● **Problem requirements**:
Could every line of the data be printed exactly as it reads?

● **Raw data**:
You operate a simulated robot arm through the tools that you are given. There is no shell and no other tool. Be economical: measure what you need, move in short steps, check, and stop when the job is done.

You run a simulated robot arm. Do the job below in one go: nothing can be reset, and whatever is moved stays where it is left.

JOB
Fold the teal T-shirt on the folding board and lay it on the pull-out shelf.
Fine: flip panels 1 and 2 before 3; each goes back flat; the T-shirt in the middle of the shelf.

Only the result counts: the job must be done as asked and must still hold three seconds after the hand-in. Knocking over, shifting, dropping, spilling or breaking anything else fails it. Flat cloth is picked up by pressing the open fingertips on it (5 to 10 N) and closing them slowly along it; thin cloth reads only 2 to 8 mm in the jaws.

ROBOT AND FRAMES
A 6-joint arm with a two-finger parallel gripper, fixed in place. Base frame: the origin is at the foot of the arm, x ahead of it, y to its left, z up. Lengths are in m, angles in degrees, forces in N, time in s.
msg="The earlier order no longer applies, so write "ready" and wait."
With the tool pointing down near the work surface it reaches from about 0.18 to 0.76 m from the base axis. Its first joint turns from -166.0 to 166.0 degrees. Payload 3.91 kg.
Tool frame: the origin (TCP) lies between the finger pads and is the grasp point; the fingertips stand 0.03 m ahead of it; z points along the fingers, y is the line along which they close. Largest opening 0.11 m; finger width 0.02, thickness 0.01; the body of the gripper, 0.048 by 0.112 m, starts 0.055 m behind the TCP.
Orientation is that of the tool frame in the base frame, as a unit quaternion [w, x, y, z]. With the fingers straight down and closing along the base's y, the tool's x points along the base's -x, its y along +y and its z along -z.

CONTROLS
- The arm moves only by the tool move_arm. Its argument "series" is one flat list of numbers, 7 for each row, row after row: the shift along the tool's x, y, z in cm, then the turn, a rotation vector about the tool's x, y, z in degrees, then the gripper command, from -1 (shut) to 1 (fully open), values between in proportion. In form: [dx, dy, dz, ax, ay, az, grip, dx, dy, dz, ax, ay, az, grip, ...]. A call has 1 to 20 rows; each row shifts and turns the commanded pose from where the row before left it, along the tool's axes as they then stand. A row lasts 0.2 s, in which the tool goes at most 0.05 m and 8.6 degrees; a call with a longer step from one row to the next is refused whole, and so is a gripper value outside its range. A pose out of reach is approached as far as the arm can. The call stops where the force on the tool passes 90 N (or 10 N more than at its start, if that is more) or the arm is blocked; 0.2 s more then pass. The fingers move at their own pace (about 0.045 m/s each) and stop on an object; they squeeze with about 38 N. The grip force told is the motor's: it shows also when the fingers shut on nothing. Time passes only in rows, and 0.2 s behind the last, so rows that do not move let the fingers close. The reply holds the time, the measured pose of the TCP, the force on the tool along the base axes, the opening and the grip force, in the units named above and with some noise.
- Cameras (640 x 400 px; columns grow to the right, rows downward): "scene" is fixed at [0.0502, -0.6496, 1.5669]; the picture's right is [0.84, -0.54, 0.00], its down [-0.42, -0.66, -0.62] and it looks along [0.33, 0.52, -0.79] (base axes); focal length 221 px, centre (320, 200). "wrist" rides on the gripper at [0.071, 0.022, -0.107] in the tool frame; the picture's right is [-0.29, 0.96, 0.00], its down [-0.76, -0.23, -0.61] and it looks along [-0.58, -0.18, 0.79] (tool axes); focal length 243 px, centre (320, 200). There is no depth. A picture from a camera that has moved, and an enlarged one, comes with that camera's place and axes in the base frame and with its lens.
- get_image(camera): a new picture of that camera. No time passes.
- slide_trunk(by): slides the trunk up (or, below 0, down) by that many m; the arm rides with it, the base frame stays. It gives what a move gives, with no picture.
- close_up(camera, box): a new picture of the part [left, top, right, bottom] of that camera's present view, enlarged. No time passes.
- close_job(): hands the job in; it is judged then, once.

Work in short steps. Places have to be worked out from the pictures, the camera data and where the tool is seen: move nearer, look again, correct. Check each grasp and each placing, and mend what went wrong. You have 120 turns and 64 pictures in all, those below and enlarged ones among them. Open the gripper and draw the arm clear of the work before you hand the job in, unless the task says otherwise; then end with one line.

● **Solution for this task**:
You operate a simulated robot arm through the tools that you are given. There is no shell and no other tool. Be economical: measure what you need, move in short steps, check, and stop when the job is done.

You run a simulated robot arm. Do the job below in one go: nothing can be reset, and whatever is moved stays where it is left.

JOB
Fold the teal T-shirt on the folding board and lay it on the pull-out shelf.
Fine: flip panels 1 and 2 before 3; each goes back flat; the T-shirt in the middle of the shelf.

Only the result counts: the job must be done as asked and must still hold three seconds after the hand-in. Knocking over, shifting, dropping, spilling or breaking anything else fails it. Flat cloth is picked up by pressing the open fingertips on it (5 to 10 N) and closing them slowly along it; thin cloth reads only 2 to 8 mm in the jaws.

ROBOT AND FRAMES
A 6-joint arm with a two-finger parallel gripper, fixed in place. Base frame: the origin is at the foot of the arm, x ahead of it, y to its left, z up. Lengths are in m, angles in degrees, forces in N, time in s.
msg="The earlier order no longer applies, so write "ready" and wait."
With the tool pointing down near the work surface it reaches from about 0.18 to 0.76 m from the base axis. Its first joint turns from -166.0 to 166.0 degrees. Payload 3.91 kg.
Tool frame: the origin (TCP) lies between the finger pads and is the grasp point; the fingertips stand 0.03 m ahead of it; z points along the fingers, y is the line along which they close. Largest opening 0.11 m; finger width 0.02, thickness 0.01; the body of the gripper, 0.048 by 0.112 m, starts 0.055 m behind the TCP.
Orientation is that of the tool frame in the base frame, as a unit quaternion [w, x, y, z]. With the fingers straight down and closing along the base's y, the tool's x points along the base's -x, its y along +y and its z along -z.

CONTROLS
- The arm moves only by the tool move_arm. Its argument "series" is one flat list of numbers, 7 for each row, row after row: the shift along the tool's x, y, z in cm, then the turn, a rotation vector about the tool's x, y, z in degrees, then the gripper command, from -1 (shut) to 1 (fully open), values between in proportion. In form: [dx, dy, dz, ax, ay, az, grip, dx, dy, dz, ax, ay, az, grip, ...]. A call has 1 to 20 rows; each row shifts and turns the commanded pose from where the row before left it, along the tool's axes as they then stand. A row lasts 0.2 s, in which the tool goes at most 0.05 m and 8.6 degrees; a call with a longer step from one row to the next is refused whole, and so is a gripper value outside its range. A pose out of reach is approached as far as the arm can. The call stops where the force on the tool passes 90 N (or 10 N more than at its start, if that is more) or the arm is blocked; 0.2 s more then pass. The fingers move at their own pace (about 0.045 m/s each) and stop on an object; they squeeze with about 38 N. The grip force told is the motor's: it shows also when the fingers shut on nothing. Time passes only in rows, and 0.2 s behind the last, so rows that do not move let the fingers close. The reply holds the time, the measured pose of the TCP, the force on the tool along the base axes, the opening and the grip force, in the units named above and with some noise.
- Cameras (640 x 400 px; columns grow to the right, rows downward): "scene" is fixed at [0.0502, -0.6496, 1.5669]; the picture's right is [0.84, -0.54, 0.00], its down [-0.42, -0.66, -0.62] and it looks along [0.33, 0.52, -0.79] (base axes); focal length 221 px, centre (320, 200). "wrist" rides on the gripper at [0.071, 0.022, -0.107] in the tool frame; the picture's right is [-0.29, 0.96, 0.00], its down [-0.76, -0.23, -0.61] and it looks along [-0.58, -0.18, 0.79] (tool axes); focal length 243 px, centre (320, 200). There is no depth. A picture from a camera that has moved, and an enlarged one, comes with that camera's place and axes in the base frame and with its lens.
- get_image(camera): a new picture of that camera. No time passes.
- slide_trunk(by): slides the trunk up (or, below 0, down) by that many m; the arm rides with it, the base frame stays. It gives what a move gives, with no picture.
- close_up(camera, box): a new picture of the part [left, top, right, bottom] of that camera's present view, enlarged. No time passes.
- close_job(): hands the job in; it is judged then, once.

Work in short steps. Places have to be worked out from the pictures, the camera data and where the tool is seen: move nearer, look again, correct. Check each grasp and each placing, and mend what went wrong. You have 120 turns and 64 pictures in all, those below and enlarged ones among them. Open the gripper and draw the arm clear of the work before you hand the job in, unless the task says otherwise; then end with one line.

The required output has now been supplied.